SHORT TASK
In this exercise, return the whole listing exactly, excluding any images.

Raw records
▼

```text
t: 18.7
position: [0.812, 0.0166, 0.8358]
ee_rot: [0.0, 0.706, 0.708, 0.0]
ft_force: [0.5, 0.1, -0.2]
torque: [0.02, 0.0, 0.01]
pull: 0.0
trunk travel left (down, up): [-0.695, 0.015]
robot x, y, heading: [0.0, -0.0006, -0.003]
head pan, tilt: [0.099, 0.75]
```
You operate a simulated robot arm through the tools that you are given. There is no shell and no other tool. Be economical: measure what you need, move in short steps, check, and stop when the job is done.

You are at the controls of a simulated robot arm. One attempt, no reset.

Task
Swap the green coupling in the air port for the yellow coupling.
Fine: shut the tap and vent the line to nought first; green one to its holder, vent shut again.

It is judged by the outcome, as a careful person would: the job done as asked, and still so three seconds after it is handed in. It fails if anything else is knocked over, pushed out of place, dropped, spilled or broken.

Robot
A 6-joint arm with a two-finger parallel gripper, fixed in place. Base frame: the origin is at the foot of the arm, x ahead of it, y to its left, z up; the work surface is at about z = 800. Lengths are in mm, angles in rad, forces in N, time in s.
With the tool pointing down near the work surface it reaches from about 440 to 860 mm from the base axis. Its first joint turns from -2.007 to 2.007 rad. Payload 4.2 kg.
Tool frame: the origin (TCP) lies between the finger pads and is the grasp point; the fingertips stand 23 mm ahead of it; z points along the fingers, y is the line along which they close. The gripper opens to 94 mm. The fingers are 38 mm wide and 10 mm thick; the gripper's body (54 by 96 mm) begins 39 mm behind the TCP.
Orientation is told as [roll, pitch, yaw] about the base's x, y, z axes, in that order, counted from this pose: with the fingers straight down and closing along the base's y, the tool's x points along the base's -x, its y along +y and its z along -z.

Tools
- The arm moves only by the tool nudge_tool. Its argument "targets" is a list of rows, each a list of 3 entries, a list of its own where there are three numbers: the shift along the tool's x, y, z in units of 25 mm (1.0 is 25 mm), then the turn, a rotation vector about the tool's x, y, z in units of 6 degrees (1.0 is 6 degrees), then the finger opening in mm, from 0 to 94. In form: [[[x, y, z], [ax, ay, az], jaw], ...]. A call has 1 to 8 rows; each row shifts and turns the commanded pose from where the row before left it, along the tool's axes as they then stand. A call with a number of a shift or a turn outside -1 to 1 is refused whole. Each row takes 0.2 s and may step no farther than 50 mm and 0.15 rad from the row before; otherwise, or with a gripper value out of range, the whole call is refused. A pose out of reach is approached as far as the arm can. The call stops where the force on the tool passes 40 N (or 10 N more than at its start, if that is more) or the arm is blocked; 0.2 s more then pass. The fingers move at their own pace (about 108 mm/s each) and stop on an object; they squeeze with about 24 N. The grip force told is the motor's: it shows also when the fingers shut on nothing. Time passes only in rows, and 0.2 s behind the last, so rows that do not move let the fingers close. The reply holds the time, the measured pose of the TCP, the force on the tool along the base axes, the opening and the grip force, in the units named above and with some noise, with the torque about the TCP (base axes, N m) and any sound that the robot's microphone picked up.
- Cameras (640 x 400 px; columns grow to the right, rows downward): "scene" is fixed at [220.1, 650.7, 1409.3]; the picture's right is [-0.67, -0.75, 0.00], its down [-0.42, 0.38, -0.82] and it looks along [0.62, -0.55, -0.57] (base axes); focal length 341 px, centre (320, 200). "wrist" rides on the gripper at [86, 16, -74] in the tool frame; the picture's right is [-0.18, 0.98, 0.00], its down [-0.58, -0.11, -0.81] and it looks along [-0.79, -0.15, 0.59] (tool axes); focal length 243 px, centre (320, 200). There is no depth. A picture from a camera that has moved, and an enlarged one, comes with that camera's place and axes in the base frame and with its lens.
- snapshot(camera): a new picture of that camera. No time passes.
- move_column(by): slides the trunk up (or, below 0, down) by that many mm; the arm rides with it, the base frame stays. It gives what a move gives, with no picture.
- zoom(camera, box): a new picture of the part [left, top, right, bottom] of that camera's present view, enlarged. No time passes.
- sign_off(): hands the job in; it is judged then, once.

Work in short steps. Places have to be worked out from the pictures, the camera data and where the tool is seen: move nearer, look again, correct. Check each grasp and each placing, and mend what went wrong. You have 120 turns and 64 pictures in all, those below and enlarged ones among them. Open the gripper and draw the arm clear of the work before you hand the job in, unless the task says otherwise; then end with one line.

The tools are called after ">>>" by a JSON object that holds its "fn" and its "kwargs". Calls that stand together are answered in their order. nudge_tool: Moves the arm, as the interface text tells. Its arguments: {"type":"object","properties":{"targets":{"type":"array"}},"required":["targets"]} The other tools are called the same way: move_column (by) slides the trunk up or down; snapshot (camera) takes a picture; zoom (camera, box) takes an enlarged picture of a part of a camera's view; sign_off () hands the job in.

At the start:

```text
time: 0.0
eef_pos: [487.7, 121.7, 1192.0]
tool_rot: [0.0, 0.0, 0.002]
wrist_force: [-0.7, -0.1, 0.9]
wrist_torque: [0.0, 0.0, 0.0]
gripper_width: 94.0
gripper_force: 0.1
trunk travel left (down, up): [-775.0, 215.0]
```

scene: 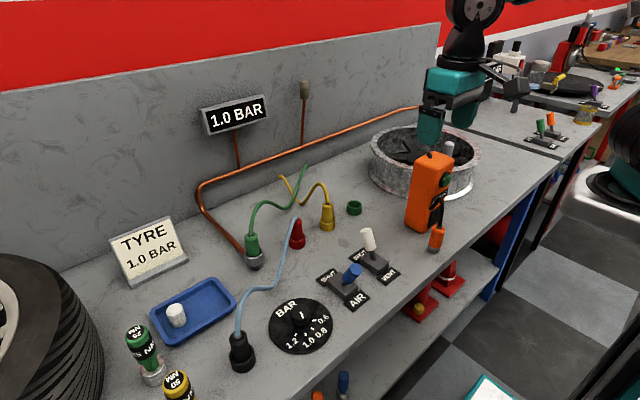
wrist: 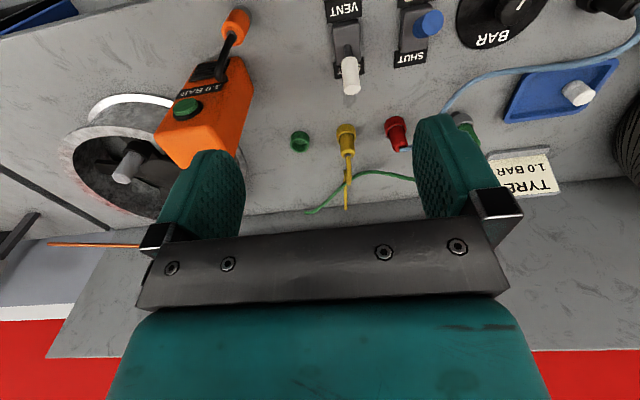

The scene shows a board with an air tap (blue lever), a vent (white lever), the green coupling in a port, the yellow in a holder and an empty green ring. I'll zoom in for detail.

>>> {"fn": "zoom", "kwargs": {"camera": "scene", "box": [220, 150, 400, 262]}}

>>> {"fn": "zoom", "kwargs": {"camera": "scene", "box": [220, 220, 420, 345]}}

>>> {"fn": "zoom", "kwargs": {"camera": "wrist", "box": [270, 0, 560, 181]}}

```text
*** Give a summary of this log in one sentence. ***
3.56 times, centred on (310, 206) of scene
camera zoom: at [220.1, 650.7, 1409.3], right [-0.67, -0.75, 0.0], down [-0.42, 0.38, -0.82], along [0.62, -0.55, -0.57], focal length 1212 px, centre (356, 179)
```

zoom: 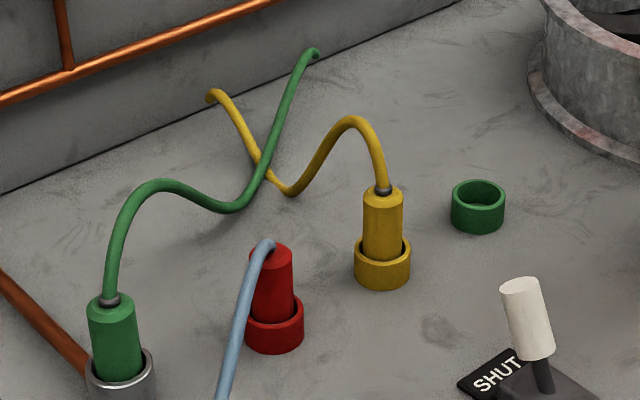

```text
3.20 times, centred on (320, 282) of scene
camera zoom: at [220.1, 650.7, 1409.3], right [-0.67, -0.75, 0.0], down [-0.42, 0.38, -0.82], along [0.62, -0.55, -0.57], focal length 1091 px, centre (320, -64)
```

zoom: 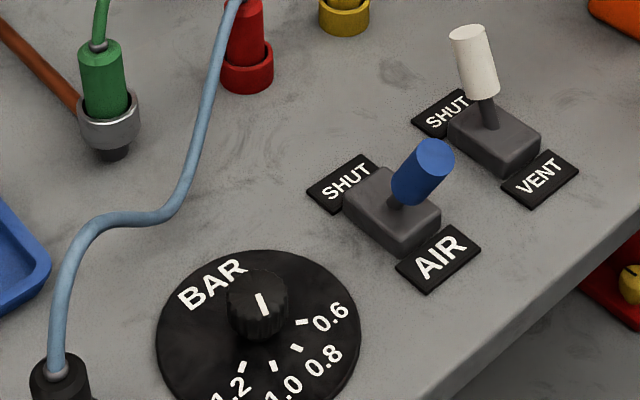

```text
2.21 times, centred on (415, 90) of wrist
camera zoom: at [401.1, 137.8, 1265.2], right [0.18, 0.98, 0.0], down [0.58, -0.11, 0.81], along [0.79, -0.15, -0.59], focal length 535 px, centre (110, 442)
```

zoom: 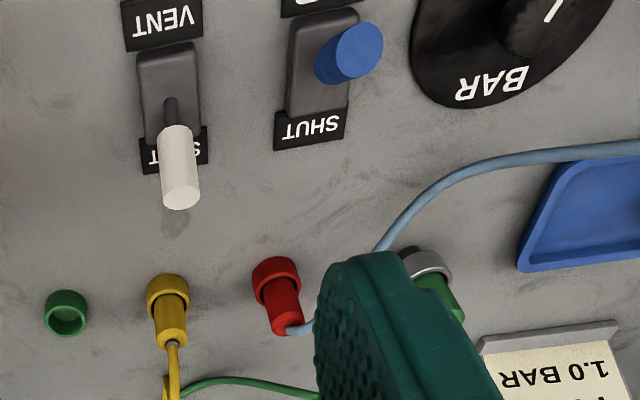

▲

ANSWER TO THIS EXERCISE
```text
t: 18.7
position: [0.812, 0.0166, 0.8358]
ee_rot: [0.0, 0.706, 0.708, 0.0]
ft_force: [0.5, 0.1, -0.2]
torque: [0.02, 0.0, 0.01]
pull: 0.0
trunk travel left (down, up): [-0.695, 0.015]
robot x, y, heading: [0.0, -0.0006, -0.003]
head pan, tilt: [0.099, 0.75]
```
You operate a simulated robot arm through the tools that you are given. There is no shell and no other tool. Be economical: measure what you need, move in short steps, check, and stop when the job is done.

You are at the controls of a simulated robot arm. One attempt, no reset.

Task
Swap the green coupling in the air port for the yellow coupling.
Fine: shut the tap and vent the line to nought first; green one to its holder, vent shut again.

It is judged by the outcome, as a careful person would: the job done as asked, and still so three seconds after it is handed in. It fails if anything else is knocked over, pushed out of place, dropped, spilled or broken.

Robot
A 6-joint arm with a two-finger parallel gripper, fixed in place. Base frame: the origin is at the foot of the arm, x ahead of it, y to its left, z up; the work surface is at about z = 800. Lengths are in mm, angles in rad, forces in N, time in s.
With the tool pointing down near the work surface it reaches from about 440 to 860 mm from the base axis. Its first joint turns from -2.007 to 2.007 rad. Payload 4.2 kg.
Tool frame: the origin (TCP) lies between the finger pads and is the grasp point; the fingertips stand 23 mm ahead of it; z points along the fingers, y is the line along which they close. The gripper opens to 94 mm. The fingers are 38 mm wide and 10 mm thick; the gripper's body (54 by 96 mm) begins 39 mm behind the TCP.
Orientation is told as [roll, pitch, yaw] about the base's x, y, z axes, in that order, counted from this pose: with the fingers straight down and closing along the base's y, the tool's x points along the base's -x, its y along +y and its z along -z.

Tools
- The arm moves only by the tool nudge_tool. Its argument "targets" is a list of rows, each a list of 3 entries, a list of its own where there are three numbers: the shift along the tool's x, y, z in units of 25 mm (1.0 is 25 mm), then the turn, a rotation vector about the tool's x, y, z in units of 6 degrees (1.0 is 6 degrees), then the finger opening in mm, from 0 to 94. In form: [[[x, y, z], [ax, ay, az], jaw], ...]. A call has 1 to 8 rows; each row shifts and turns the commanded pose from where the row before left it, along the tool's axes as they then stand. A call with a number of a shift or a turn outside -1 to 1 is refused whole. Each row takes 0.2 s and may step no farther than 50 mm and 0.15 rad from the row before; otherwise, or with a gripper value out of range, the whole call is refused. A pose out of reach is approached as far as the arm can. The call stops where the force on the tool passes 40 N (or 10 N more than at its start, if that is more) or the arm is blocked; 0.2 s more then pass. The fingers move at their own pace (about 108 mm/s each) and stop on an object; they squeeze with about 24 N. The grip force told is the motor's: it shows also when the fingers shut on nothing. Time passes only in rows, and 0.2 s behind the last, so rows that do not move let the fingers close. The reply holds the time, the measured pose of the TCP, the force on the tool along the base axes, the opening and the grip force, in the units named above and with some noise, with the torque about the TCP (base axes, N m) and any sound that the robot's microphone picked up.
- Cameras (640 x 400 px; columns grow to the right, rows downward): "scene" is fixed at [220.1, 650.7, 1409.3]; the picture's right is [-0.67, -0.75, 0.00], its down [-0.42, 0.38, -0.82] and it looks along [0.62, -0.55, -0.57] (base axes); focal length 341 px, centre (320, 200). "wrist" rides on the gripper at [86, 16, -74] in the tool frame; the picture's right is [-0.18, 0.98, 0.00], its down [-0.58, -0.11, -0.81] and it looks along [-0.79, -0.15, 0.59] (tool axes); focal length 243 px, centre (320, 200). There is no depth. A picture from a camera that has moved, and an enlarged one, comes with that camera's place and axes in the base frame and with its lens.
- snapshot(camera): a new picture of that camera. No time passes.
- move_column(by): slides the trunk up (or, below 0, down) by that many mm; the arm rides with it, the base frame stays. It gives what a move gives, with no picture.
- zoom(camera, box): a new picture of the part [left, top, right, bottom] of that camera's present view, enlarged. No time passes.
- sign_off(): hands the job in; it is judged then, once.

Work in short steps. Places have to be worked out from the pictures, the camera data and where the tool is seen: move nearer, look again, correct. Check each grasp and each placing, and mend what went wrong. You have 120 turns and 64 pictures in all, those below and enlarged ones among them. Open the gripper and draw the arm clear of the work before you hand the job in, unless the task says otherwise; then end with one line.

The tools are called after ">>>" by a JSON object that holds its "fn" and its "kwargs". Calls that stand together are answered in their order. nudge_tool: Moves the arm, as the interface text tells. Its arguments: {"type":"object","properties":{"targets":{"type":"array"}},"required":["targets"]} The other tools are called the same way: move_column (by) slides the trunk up or down; snapshot (camera) takes a picture; zoom (camera, box) takes an enlarged picture of a part of a camera's view; sign_off () hands the job in.

At the start:

```text
time: 0.0
eef_pos: [487.7, 121.7, 1192.0]
tool_rot: [0.0, 0.0, 0.002]
wrist_force: [-0.7, -0.1, 0.9]
wrist_torque: [0.0, 0.0, 0.0]
gripper_width: 94.0
gripper_force: 0.1
trunk travel left (down, up): [-775.0, 215.0]
```

scene: 
wrist: 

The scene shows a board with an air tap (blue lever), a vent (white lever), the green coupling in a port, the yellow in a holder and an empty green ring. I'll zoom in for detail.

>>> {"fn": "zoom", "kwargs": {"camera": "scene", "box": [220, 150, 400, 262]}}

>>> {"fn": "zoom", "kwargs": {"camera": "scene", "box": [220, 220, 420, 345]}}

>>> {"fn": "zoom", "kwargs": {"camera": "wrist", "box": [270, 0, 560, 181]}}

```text
*** Give a summary of this log in one sentence. ***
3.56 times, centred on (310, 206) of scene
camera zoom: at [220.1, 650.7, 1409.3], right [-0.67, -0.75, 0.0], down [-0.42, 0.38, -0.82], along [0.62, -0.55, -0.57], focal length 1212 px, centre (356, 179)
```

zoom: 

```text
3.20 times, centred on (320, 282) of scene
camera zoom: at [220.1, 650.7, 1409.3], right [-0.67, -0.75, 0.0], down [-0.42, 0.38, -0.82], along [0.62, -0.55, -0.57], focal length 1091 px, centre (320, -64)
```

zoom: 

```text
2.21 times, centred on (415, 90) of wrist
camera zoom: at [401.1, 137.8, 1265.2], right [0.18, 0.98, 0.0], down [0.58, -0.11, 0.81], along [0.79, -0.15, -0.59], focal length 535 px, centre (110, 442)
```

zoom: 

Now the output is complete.